• **Short problem 1**: Cite the document segment exactly. Begin with "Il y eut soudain" and finish with "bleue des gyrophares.".

• **Document segment**:
[Start]
Un samedi soir sur la terre des mots (11) : Benjamin Wood

Publié le 10 janvier 2015 par Adtraviata

PRELUDE

Juin 2003

Il y eut soudain le hurlement des sirènes, un nuage de poussière au bout de l’allée, et bientôt la pénombre du jardin fut inondée par la lumière bleue des gyrophares.
C’est seulement au moment d’indiquer aux ambulanciers où se trouvaient les corps que tout leur parut réel. Il y en avait un dans la maison à l’étage, un autre dans l’ancienne chapelle, et aussi au fond du jardin. Celui-là respirait encore, mais faiblement. Il était sur la berge, dans un nid de joncs couchés, l’eau froide clapotant à ses pieds. Quand les ambulanciers demandèrent son nom, ils répondirent Eden. Eden Bellwether.
[End]
• **Short problem 2**: Begin at the line containing "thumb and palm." and stop at the line containing "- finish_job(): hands"; copy those lines exactly, ends included, and nothing else. Set them in a Markdown table: Number counts from 1, Entry holds the line, and blank lines are dropped.

• **Recorded data**:
[Start]
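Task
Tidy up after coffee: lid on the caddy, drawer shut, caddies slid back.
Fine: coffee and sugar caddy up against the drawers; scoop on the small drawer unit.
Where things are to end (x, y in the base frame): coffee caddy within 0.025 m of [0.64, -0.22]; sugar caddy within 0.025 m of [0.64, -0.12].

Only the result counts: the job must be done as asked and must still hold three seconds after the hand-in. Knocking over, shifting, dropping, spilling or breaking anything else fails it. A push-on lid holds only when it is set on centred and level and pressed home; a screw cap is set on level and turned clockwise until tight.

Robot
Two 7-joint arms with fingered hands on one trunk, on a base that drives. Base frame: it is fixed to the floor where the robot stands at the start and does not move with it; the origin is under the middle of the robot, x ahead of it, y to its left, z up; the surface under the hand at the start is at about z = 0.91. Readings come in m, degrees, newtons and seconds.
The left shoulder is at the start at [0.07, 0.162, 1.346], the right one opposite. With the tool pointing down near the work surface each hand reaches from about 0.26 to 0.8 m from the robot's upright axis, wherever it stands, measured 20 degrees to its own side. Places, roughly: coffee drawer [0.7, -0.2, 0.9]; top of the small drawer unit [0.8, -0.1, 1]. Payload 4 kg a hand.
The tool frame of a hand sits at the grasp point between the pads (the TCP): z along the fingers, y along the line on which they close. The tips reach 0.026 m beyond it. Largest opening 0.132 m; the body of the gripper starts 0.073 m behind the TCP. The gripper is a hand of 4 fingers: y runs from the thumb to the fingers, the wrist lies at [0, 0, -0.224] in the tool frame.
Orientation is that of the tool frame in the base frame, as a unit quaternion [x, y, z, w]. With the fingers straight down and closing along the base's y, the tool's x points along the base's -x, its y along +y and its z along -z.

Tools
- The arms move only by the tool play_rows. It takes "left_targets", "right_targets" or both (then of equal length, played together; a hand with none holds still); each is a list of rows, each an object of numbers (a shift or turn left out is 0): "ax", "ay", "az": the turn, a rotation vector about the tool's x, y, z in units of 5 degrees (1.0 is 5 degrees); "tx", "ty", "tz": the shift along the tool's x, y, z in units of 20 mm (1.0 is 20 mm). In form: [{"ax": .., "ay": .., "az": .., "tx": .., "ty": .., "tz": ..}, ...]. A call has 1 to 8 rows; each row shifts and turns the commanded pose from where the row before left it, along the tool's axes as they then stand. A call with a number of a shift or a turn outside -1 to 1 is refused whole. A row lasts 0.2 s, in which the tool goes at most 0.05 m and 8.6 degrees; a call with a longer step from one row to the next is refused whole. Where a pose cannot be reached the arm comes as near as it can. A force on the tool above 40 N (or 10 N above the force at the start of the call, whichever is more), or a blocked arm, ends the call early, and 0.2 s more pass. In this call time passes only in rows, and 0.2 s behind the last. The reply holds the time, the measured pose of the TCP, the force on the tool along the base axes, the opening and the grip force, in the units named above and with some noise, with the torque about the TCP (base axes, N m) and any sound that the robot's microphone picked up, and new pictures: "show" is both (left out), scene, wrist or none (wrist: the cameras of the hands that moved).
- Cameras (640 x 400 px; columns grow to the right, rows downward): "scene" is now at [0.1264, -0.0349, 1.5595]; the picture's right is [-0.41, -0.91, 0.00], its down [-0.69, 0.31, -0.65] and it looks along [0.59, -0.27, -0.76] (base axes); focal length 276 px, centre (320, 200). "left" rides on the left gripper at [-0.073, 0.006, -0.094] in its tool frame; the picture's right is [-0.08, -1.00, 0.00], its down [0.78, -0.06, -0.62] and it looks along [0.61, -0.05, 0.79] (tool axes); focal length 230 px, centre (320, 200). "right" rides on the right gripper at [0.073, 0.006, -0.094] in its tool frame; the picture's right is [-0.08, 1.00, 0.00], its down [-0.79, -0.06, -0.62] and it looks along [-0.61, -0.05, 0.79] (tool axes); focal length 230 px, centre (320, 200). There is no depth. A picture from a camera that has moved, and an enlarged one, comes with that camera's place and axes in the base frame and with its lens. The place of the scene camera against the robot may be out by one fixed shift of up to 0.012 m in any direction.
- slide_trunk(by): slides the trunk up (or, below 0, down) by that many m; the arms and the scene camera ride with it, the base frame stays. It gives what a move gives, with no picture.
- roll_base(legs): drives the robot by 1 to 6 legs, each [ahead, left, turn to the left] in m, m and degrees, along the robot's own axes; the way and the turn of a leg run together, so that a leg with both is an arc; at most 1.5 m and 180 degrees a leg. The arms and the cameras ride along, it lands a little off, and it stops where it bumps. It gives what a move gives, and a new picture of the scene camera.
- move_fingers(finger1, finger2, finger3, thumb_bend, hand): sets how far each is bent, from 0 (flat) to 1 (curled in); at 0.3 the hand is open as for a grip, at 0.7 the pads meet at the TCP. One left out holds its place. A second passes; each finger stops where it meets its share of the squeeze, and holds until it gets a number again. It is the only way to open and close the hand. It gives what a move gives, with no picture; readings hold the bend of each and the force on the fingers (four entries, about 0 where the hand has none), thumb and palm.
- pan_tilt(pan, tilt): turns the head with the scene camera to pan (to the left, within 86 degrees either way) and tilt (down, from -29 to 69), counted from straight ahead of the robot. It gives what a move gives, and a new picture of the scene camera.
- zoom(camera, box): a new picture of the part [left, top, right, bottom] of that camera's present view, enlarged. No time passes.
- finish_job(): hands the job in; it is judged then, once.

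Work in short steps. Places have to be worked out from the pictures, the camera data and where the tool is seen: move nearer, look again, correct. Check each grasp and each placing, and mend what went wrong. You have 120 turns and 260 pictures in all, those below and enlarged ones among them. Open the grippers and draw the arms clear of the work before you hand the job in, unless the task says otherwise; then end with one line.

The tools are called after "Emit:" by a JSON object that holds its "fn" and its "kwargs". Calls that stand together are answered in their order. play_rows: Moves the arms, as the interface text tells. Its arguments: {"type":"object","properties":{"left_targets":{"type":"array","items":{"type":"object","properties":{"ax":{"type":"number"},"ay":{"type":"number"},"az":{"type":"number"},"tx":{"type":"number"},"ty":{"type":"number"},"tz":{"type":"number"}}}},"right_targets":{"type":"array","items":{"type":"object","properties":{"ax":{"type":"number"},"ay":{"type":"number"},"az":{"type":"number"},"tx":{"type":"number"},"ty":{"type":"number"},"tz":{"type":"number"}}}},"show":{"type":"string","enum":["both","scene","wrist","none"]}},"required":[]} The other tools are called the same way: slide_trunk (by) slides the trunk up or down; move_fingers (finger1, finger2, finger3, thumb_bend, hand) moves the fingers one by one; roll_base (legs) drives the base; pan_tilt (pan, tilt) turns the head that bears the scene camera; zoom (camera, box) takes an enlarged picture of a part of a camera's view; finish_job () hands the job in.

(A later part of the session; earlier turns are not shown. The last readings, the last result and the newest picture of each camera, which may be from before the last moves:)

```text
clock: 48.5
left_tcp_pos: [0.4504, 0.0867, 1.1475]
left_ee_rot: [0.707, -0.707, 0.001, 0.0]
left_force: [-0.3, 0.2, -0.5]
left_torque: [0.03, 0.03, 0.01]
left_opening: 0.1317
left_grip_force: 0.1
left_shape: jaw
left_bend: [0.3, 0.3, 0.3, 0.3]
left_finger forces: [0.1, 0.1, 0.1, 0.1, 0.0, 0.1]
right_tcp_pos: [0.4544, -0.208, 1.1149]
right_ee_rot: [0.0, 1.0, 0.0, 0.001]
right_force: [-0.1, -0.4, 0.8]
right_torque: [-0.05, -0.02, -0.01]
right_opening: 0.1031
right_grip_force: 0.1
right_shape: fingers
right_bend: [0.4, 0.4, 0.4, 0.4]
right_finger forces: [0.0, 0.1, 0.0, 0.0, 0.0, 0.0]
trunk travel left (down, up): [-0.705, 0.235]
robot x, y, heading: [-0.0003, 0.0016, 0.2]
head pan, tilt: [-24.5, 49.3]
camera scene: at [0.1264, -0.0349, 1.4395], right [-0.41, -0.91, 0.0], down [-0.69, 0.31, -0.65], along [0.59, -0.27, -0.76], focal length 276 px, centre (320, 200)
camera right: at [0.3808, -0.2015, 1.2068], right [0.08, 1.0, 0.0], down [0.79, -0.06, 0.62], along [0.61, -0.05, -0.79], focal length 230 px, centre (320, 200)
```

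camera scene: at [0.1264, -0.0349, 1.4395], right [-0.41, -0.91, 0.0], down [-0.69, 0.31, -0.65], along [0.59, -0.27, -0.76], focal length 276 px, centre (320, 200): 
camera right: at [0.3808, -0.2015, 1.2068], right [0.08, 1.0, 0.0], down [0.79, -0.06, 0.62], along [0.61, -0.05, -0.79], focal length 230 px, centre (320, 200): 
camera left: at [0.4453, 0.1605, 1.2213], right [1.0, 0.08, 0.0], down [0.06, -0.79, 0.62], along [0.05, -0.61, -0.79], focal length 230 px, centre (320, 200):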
[End]
• **Worked answer 1**:
Il y eut soudain le hurlement des sirènes, un nuage de poussière au bout de l’allée, et bientôt la pénombre du jardin fut inondée par la lumière bleue des gyrophares.

• **Worked answer 2**:
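| Number | Entry |
|---|---|
| 1 | - move_fingers(finger1, finger2, finger3, thumb_bend, hand): sets how far each is bent, from 0 (flat) to 1 (curled in); at 0.3 the hand is open as for a grip, at 0.7 the pads meet at the TCP. One left out holds its place. A second passes; each finger stops where it meets its share of the squeeze, and holds until it gets a number again. It is the only way to open and close the hand. It gives what a move gives, with no picture; readings hold the bend of each and the force on the fingers (four entries, about 0 where the hand has none), thumb and palm. |
| 2 | - pan_tilt(pan, tilt): turns the head with the scene camera to pan (to the left, within 86 degrees either way) and tilt (down, from -29 to 69), counted from straight ahead of the robot. It gives what a move gives, and a new picture of the scene camera. |
| 3 | - zoom(camera, box): a new picture of the part [left, top, right, bottom] of that camera's present view, enlarged. No time passes. |
| 4 | - finish_job(): hands the job in; it is judged then, once. |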